OTTAWA – Canada posted its first trade surplus in five months in February — only the third in more than two years — but the rare feat still leaves the key export sector in the hole so far this year.
Statistics Canada reported Thursday that exports rose by 3.6 per cent and imports by a weaker 2.1 per cent, producing a tiny surplus of $290 million for the month, after a $337-million shortfall in January.
A weaker loonie and higher energy prices contributed to the better-than-expected surplus, as export volumes only rose by 2.2 per cent.
But analysts noted the resurgence in February only went half-way toward recouping a drop in real exports in January that was partially attributable to seasonal plant shutdowns.
“What we can say is, it’s going in the right direction,” said Benjamin Reitzes, a senior economist with the Bank of Montreal, “but we’re not where we want to be yet.”
There were some encouraging signals, however. The critical auto sector posted a 9.7 per cent increase in shipments, aircraft a 13.7 per cent jump and energy gained 4.3 per cent. Energy exports were the third highest on record in February, contributing to a $7.3 billion energy trade surplus.
In total, exports rose to $42.3 billion, while imports grew to $42.1 billion.
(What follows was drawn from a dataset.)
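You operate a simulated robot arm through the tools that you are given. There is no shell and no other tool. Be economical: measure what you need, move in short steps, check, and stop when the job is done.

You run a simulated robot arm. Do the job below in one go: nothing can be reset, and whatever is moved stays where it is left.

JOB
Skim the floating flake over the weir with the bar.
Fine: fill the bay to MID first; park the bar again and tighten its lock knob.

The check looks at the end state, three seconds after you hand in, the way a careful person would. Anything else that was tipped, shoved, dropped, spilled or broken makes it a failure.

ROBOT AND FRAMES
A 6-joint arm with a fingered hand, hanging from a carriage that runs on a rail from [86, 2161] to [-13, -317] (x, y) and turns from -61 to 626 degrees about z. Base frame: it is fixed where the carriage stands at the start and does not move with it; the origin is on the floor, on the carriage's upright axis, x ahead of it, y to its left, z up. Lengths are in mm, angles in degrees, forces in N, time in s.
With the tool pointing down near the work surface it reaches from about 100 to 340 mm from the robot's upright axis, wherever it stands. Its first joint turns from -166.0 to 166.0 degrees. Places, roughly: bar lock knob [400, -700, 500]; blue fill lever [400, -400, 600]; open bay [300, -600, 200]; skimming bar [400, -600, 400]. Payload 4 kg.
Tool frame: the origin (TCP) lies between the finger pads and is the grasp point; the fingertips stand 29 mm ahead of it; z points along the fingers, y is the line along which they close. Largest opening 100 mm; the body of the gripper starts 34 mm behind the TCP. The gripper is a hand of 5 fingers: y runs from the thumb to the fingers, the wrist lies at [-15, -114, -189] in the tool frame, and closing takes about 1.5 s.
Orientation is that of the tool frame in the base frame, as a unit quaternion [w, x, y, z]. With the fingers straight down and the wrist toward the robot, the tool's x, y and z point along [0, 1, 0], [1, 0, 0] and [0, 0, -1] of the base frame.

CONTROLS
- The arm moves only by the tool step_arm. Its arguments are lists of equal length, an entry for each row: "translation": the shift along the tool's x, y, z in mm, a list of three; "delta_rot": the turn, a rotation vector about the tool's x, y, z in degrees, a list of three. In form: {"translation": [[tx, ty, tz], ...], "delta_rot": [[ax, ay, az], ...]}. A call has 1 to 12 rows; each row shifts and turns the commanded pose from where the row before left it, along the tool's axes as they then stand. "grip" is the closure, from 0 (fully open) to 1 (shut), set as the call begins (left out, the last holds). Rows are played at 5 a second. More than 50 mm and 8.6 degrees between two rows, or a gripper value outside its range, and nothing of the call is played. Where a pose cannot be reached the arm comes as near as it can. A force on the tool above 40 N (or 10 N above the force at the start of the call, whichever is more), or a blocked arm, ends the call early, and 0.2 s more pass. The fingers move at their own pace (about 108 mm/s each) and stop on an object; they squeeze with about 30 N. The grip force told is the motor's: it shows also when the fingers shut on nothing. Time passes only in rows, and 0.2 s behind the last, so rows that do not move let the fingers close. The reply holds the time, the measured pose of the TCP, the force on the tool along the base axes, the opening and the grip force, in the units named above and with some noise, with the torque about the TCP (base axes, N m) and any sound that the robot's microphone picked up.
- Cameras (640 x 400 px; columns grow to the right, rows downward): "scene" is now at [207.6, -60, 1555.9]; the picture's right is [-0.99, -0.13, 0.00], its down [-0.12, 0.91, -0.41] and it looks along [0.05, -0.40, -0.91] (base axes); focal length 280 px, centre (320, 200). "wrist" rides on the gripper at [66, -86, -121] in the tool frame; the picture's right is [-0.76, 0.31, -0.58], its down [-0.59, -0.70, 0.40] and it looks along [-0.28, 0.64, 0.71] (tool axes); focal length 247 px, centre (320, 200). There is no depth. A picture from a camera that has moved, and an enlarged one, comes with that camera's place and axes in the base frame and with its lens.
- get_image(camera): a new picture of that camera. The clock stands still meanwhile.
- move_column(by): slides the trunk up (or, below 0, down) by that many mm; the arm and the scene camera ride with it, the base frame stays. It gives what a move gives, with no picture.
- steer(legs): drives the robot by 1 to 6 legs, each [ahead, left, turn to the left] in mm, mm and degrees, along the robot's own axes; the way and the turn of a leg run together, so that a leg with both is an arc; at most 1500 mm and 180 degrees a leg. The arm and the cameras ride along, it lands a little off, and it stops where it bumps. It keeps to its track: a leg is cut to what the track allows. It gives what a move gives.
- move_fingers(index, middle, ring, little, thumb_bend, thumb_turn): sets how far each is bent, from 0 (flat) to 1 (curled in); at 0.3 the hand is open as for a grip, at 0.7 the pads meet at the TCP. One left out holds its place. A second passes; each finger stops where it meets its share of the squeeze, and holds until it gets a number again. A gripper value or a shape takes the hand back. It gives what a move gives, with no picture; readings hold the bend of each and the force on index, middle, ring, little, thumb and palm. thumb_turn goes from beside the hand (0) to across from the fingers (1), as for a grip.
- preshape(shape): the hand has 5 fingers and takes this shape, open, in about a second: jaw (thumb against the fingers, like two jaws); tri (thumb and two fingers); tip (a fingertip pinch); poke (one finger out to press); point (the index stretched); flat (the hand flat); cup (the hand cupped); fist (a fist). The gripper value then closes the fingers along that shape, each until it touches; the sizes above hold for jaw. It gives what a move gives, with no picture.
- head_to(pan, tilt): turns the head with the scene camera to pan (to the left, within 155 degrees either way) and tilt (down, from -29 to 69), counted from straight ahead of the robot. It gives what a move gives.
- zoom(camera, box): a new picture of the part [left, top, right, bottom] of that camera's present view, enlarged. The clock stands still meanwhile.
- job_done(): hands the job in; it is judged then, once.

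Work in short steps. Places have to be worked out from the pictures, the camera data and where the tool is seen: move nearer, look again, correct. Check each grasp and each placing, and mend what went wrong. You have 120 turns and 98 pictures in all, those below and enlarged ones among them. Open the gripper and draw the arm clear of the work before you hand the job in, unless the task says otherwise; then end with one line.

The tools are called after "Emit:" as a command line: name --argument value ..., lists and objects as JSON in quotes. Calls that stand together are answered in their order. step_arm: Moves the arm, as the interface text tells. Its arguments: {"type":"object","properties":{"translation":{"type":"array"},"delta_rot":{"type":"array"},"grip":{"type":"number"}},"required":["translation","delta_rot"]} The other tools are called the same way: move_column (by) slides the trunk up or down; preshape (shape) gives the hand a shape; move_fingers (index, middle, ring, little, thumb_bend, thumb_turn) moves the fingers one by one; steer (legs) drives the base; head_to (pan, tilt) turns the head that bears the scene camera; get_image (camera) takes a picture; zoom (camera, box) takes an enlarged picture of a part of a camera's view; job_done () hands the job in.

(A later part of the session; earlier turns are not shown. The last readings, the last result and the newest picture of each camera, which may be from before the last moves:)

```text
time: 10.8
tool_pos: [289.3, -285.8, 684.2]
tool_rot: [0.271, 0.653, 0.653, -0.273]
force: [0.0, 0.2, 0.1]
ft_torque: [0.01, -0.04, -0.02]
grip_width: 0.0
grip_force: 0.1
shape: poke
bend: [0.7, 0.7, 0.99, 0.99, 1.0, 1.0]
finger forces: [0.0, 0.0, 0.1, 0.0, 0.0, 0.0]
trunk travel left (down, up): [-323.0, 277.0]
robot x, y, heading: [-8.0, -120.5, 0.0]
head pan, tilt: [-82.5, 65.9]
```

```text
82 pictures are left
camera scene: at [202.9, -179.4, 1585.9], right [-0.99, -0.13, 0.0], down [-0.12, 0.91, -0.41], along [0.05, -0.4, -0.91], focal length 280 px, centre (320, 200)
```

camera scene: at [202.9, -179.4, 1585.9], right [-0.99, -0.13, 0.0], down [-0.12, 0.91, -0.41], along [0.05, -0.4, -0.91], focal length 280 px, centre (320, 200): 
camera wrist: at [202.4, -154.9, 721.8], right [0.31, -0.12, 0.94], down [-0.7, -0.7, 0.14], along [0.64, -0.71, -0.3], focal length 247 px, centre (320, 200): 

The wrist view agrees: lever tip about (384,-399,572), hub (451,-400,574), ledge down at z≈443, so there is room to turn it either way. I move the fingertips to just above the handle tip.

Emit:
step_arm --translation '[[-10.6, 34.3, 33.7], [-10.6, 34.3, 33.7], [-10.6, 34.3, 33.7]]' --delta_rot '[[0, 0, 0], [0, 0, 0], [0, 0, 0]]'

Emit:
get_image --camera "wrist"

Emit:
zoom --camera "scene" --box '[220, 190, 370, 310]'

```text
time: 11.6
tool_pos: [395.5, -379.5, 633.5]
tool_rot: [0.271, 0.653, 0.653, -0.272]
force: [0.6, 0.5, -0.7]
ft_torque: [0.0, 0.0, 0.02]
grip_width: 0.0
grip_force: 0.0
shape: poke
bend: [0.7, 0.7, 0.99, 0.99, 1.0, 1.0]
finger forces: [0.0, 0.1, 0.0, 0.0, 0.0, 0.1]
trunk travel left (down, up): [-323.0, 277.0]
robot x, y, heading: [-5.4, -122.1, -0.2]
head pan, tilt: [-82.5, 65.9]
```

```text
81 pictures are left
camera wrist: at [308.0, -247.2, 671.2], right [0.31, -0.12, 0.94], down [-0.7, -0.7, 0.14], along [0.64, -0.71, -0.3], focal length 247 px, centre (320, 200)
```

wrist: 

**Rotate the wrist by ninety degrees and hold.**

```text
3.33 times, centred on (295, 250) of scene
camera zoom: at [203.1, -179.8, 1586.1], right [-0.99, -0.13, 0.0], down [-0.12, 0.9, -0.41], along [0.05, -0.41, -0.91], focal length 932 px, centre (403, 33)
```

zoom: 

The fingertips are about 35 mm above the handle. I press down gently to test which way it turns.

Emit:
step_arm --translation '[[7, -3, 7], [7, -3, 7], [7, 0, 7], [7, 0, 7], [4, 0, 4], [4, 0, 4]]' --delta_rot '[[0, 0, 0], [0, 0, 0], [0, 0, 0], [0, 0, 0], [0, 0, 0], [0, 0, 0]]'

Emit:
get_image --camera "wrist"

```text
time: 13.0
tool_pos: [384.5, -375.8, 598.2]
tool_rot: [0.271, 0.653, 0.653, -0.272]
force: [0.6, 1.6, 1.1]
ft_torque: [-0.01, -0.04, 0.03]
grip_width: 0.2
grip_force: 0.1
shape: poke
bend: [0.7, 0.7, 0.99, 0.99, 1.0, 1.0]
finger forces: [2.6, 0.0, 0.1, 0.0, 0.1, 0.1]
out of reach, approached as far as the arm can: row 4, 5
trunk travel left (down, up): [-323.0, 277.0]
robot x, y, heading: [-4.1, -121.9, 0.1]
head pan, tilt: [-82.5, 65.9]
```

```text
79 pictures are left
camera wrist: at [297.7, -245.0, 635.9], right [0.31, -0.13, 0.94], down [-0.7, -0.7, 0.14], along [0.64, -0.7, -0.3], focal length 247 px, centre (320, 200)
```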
Shipments to the U.S. increased by 4.4 per cent to $32.4 billion, while exports to the rest of the world were up only 1.1 per cent to $9.9 billion.
Another encouraging sign was that imports of machinery and equipment rose 4.4 per cent and are up 12.3 per cent over the past year, suggesting businesses may be gearing up to increase capacity.
The Bank of Canada has indicated a revival of Canada’s export performance is necessary for a sound and sustainable recovery, because it will create more jobs and also infuse businesses with confidence to invest in new plant and machinery.
For that to happen, the central bank says Canada must be in position to take advantage of the resurgence in U.S. demand as the economy south of the border improves.
A pick-up of shipments to the United States is starting to happen, analysts say, but not quickly enough or as soon as expected. A research paper issued earlier this week by the CIBC argues one of the reasons is that there are fewer companies around to export, noting about 20 per cent of exporting firms in Canada have disappeared.
Still, the combination of a weaker loonie — which has seen a 10 per cent devaluation over the past year — and a stronger U.S. economy now projected to grow in the three per cent range should translate to more demand for Canadian goods, said TD Bank economist Leslie Preston.
“Short-term disruptions aside, today’s number is further evidence that a strengthening U.S. economy is helping to lift export activity in Canada,” she said in a note to clients. “We expect net exports to make a solid contribution to growth through the remainder of the year.”
For 2013 as a whole, Statistics Canada said exports rose a moderate 1.6 per cent in terms of volumes, which are directly related to gross domestic product growth.